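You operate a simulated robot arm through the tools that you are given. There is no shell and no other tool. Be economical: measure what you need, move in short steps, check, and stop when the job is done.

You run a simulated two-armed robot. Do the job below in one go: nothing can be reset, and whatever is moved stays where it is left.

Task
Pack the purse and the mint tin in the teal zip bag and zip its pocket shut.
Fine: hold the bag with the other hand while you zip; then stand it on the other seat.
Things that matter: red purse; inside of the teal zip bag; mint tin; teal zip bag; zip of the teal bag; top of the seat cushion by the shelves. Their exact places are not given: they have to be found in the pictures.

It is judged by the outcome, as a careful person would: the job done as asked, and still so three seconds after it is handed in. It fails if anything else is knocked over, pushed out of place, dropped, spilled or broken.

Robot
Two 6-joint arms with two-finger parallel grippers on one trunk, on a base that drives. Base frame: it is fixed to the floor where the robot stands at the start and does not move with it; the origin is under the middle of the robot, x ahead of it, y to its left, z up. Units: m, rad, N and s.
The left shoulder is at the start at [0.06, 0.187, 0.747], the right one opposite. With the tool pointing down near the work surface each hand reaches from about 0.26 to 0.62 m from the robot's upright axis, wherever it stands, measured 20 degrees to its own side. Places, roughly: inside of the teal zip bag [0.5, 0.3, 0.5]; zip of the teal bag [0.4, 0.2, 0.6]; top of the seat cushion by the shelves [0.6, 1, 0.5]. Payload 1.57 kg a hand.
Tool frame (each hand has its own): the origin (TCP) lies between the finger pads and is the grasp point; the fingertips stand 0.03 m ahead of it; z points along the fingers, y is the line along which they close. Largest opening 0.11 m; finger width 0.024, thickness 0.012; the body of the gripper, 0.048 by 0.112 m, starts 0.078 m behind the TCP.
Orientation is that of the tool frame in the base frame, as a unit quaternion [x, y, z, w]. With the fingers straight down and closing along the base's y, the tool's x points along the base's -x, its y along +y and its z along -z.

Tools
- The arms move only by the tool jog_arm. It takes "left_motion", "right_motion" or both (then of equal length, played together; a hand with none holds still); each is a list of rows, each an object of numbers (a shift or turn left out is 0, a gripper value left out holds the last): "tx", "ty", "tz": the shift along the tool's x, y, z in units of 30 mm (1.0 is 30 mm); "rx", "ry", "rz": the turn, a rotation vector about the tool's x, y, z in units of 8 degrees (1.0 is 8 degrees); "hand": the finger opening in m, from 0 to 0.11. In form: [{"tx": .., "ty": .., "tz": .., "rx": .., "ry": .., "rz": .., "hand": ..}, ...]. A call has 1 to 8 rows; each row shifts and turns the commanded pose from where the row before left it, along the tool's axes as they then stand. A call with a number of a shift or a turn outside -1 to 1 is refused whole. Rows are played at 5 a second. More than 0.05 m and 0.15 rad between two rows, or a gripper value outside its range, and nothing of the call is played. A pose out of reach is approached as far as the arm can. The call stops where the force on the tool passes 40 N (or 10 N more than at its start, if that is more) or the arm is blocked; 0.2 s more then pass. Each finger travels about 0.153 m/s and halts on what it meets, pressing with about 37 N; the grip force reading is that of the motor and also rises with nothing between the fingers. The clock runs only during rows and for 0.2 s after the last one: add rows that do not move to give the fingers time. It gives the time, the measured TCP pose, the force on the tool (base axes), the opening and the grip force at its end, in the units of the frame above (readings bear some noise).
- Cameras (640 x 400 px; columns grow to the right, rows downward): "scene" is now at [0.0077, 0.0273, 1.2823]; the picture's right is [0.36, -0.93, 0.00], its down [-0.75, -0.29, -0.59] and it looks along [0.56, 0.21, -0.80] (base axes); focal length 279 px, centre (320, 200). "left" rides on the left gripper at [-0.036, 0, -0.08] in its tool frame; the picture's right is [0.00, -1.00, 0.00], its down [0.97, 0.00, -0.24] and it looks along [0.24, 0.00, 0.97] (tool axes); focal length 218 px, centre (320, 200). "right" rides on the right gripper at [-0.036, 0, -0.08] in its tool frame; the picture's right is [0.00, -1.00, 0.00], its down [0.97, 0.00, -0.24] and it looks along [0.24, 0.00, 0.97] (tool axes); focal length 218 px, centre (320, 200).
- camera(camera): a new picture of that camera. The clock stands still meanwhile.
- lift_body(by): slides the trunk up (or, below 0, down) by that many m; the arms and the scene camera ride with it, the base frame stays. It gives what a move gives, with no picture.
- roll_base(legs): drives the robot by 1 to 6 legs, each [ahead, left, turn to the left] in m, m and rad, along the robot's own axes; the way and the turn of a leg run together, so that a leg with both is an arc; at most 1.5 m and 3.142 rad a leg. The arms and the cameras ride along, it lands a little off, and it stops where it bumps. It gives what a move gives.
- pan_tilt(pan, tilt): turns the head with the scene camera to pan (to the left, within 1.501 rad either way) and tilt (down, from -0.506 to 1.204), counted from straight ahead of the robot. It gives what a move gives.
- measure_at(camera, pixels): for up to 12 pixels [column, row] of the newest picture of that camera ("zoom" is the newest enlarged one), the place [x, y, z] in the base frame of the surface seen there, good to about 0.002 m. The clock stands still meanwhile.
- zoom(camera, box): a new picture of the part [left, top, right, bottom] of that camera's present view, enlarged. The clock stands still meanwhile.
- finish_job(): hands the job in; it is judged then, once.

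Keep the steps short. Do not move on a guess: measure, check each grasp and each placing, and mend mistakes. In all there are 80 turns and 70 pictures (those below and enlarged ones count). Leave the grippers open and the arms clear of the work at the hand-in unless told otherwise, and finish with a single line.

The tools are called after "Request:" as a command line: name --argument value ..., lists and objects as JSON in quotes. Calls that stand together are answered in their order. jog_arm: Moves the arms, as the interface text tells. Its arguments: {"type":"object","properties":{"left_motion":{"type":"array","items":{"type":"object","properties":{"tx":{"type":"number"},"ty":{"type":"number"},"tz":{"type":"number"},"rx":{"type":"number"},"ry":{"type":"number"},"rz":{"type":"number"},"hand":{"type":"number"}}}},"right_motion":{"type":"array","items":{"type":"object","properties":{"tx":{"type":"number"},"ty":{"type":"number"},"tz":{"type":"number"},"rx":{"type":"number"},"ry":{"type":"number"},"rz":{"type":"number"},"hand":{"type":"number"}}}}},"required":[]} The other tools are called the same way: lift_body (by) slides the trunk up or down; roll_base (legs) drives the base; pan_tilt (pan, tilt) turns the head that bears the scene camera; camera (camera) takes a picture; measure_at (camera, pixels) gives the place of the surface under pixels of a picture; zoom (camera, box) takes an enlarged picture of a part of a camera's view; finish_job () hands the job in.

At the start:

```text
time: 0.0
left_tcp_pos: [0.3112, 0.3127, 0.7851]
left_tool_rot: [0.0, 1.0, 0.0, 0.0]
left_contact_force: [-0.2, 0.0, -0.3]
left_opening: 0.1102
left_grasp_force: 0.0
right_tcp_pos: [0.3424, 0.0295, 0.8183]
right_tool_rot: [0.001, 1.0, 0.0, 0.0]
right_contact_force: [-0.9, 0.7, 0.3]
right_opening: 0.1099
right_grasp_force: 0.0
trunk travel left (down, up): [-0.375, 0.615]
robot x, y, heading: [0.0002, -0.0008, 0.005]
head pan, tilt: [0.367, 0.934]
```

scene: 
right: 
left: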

• • • • • • •

Please repeat the listing above in full and exactly. Write them as strings in a JSON array, leaving out blank lines.

== SOLUTION TO THIS TASK ==
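[
  "You operate a simulated robot arm through the tools that you are given. There is no shell and no other tool. Be economical: measure what you need, move in short steps, check, and stop when the job is done.",
  "You run a simulated two-armed robot. Do the job below in one go: nothing can be reset, and whatever is moved stays where it is left.",
  "Task",
  "Pack the purse and the mint tin in the teal zip bag and zip its pocket shut.",
  "Fine: hold the bag with the other hand while you zip; then stand it on the other seat.",
  "Things that matter: red purse; inside of the teal zip bag; mint tin; teal zip bag; zip of the teal bag; top of the seat cushion by the shelves. Their exact places are not given: they have to be found in the pictures.",
  "It is judged by the outcome, as a careful person would: the job done as asked, and still so three seconds after it is handed in. It fails if anything else is knocked over, pushed out of place, dropped, spilled or broken.",
  "Robot",
  "Two 6-joint arms with two-finger parallel grippers on one trunk, on a base that drives. Base frame: it is fixed to the floor where the robot stands at the start and does not move with it; the origin is under the middle of the robot, x ahead of it, y to its left, z up. Units: m, rad, N and s.",
  "The left shoulder is at the start at [0.06, 0.187, 0.747], the right one opposite. With the tool pointing down near the work surface each hand reaches from about 0.26 to 0.62 m from the robot's upright axis, wherever it stands, measured 20 degrees to its own side. Places, roughly: inside of the teal zip bag [0.5, 0.3, 0.5]; zip of the teal bag [0.4, 0.2, 0.6]; top of the seat cushion by the shelves [0.6, 1, 0.5]. Payload 1.57 kg a hand.",
  "Tool frame (each hand has its own): the origin (TCP) lies between the finger pads and is the grasp point; the fingertips stand 0.03 m ahead of it; z points along the fingers, y is the line along which they close. Largest opening 0.11 m; finger width 0.024, thickness 0.012; the body of the gripper, 0.048 by 0.112 m, starts 0.078 m behind the TCP.",
  "Orientation is that of the tool frame in the base frame, as a unit quaternion [x, y, z, w]. With the fingers straight down and closing along the base's y, the tool's x points along the base's -x, its y along +y and its z along -z.",
  "Tools",
  "- The arms move only by the tool jog_arm. It takes \"left_motion\", \"right_motion\" or both (then of equal length, played together; a hand with none holds still); each is a list of rows, each an object of numbers (a shift or turn left out is 0, a gripper value left out holds the last): \"tx\", \"ty\", \"tz\": the shift along the tool's x, y, z in units of 30 mm (1.0 is 30 mm); \"rx\", \"ry\", \"rz\": the turn, a rotation vector about the tool's x, y, z in units of 8 degrees (1.0 is 8 degrees); \"hand\": the finger opening in m, from 0 to 0.11. In form: [{\"tx\": .., \"ty\": .., \"tz\": .., \"rx\": .., \"ry\": .., \"rz\": .., \"hand\": ..}, ...]. A call has 1 to 8 rows; each row shifts and turns the commanded pose from where the row before left it, along the tool's axes as they then stand. A call with a number of a shift or a turn outside -1 to 1 is refused whole. Rows are played at 5 a second. More than 0.05 m and 0.15 rad between two rows, or a gripper value outside its range, and nothing of the call is played. A pose out of reach is approached as far as the arm can. The call stops where the force on the tool passes 40 N (or 10 N more than at its start, if that is more) or the arm is blocked; 0.2 s more then pass. Each finger travels about 0.153 m/s and halts on what it meets, pressing with about 37 N; the grip force reading is that of the motor and also rises with nothing between the fingers. The clock runs only during rows and for 0.2 s after the last one: add rows that do not move to give the fingers time. It gives the time, the measured TCP pose, the force on the tool (base axes), the opening and the grip force at its end, in the units of the frame above (readings bear some noise).",
  "- Cameras (640 x 400 px; columns grow to the right, rows downward): \"scene\" is now at [0.0077, 0.0273, 1.2823]; the picture's right is [0.36, -0.93, 0.00], its down [-0.75, -0.29, -0.59] and it looks along [0.56, 0.21, -0.80] (base axes); focal length 279 px, centre (320, 200). \"left\" rides on the left gripper at [-0.036, 0, -0.08] in its tool frame; the picture's right is [0.00, -1.00, 0.00], its down [0.97, 0.00, -0.24] and it looks along [0.24, 0.00, 0.97] (tool axes); focal length 218 px, centre (320, 200). \"right\" rides on the right gripper at [-0.036, 0, -0.08] in its tool frame; the picture's right is [0.00, -1.00, 0.00], its down [0.97, 0.00, -0.24] and it looks along [0.24, 0.00, 0.97] (tool axes); focal length 218 px, centre (320, 200).",
  "- camera(camera): a new picture of that camera. The clock stands still meanwhile.",
  "- lift_body(by): slides the trunk up (or, below 0, down) by that many m; the arms and the scene camera ride with it, the base frame stays. It gives what a move gives, with no picture.",
  "- roll_base(legs): drives the robot by 1 to 6 legs, each [ahead, left, turn to the left] in m, m and rad, along the robot's own axes; the way and the turn of a leg run together, so that a leg with both is an arc; at most 1.5 m and 3.142 rad a leg. The arms and the cameras ride along, it lands a little off, and it stops where it bumps. It gives what a move gives.",
  "- pan_tilt(pan, tilt): turns the head with the scene camera to pan (to the left, within 1.501 rad either way) and tilt (down, from -0.506 to 1.204), counted from straight ahead of the robot. It gives what a move gives.",
  "- measure_at(camera, pixels): for up to 12 pixels [column, row] of the newest picture of that camera (\"zoom\" is the newest enlarged one), the place [x, y, z] in the base frame of the surface seen there, good to about 0.002 m. The clock stands still meanwhile.",
  "- zoom(camera, box): a new picture of the part [left, top, right, bottom] of that camera's present view, enlarged. The clock stands still meanwhile.",
  "- finish_job(): hands the job in; it is judged then, once.",
  "Keep the steps short. Do not move on a guess: measure, check each grasp and each placing, and mend mistakes. In all there are 80 turns and 70 pictures (those below and enlarged ones count). Leave the grippers open and the arms clear of the work at the hand-in unless told otherwise, and finish with a single line.",
  "The tools are called after \"Request:\" as a command line: name --argument value ..., lists and objects as JSON in quotes. Calls that stand together are answered in their order. jog_arm: Moves the arms, as the interface text tells. Its arguments: {\"type\":\"object\",\"properties\":{\"left_motion\":{\"type\":\"array\",\"items\":{\"type\":\"object\",\"properties\":{\"tx\":{\"type\":\"number\"},\"ty\":{\"type\":\"number\"},\"tz\":{\"type\":\"number\"},\"rx\":{\"type\":\"number\"},\"ry\":{\"type\":\"number\"},\"rz\":{\"type\":\"number\"},\"hand\":{\"type\":\"number\"}}}},\"right_motion\":{\"type\":\"array\",\"items\":{\"type\":\"object\",\"properties\":{\"tx\":{\"type\":\"number\"},\"ty\":{\"type\":\"number\"},\"tz\":{\"type\":\"number\"},\"rx\":{\"type\":\"number\"},\"ry\":{\"type\":\"number\"},\"rz\":{\"type\":\"number\"},\"hand\":{\"type\":\"number\"}}}}},\"required\":[]} The other tools are called the same way: lift_body (by) slides the trunk up or down; roll_base (legs) drives the base; pan_tilt (pan, tilt) turns the head that bears the scene camera; camera (camera) takes a picture; measure_at (camera, pixels) gives the place of the surface under pixels of a picture; zoom (camera, box) takes an enlarged picture of a part of a camera's view; finish_job () hands the job in.",
  "At the start:",
  "```text",
  "time: 0.0",
  "left_tcp_pos: [0.3112, 0.3127, 0.7851]",
  "left_tool_rot: [0.0, 1.0, 0.0, 0.0]",
  "left_contact_force: [-0.2, 0.0, -0.3]",
  "left_opening: 0.1102",
  "left_grasp_force: 0.0",
  "right_tcp_pos: [0.3424, 0.0295, 0.8183]",
  "right_tool_rot: [0.001, 1.0, 0.0, 0.0]",
  "right_contact_force: [-0.9, 0.7, 0.3]",
  "right_opening: 0.1099",
  "right_grasp_force: 0.0",
  "trunk travel left (down, up): [-0.375, 0.615]",
  "robot x, y, heading: [0.0002, -0.0008, 0.005]",
  "head pan, tilt: [0.367, 0.934]",
  "```",
  "scene: ",
  "right: ",
  "left:"
]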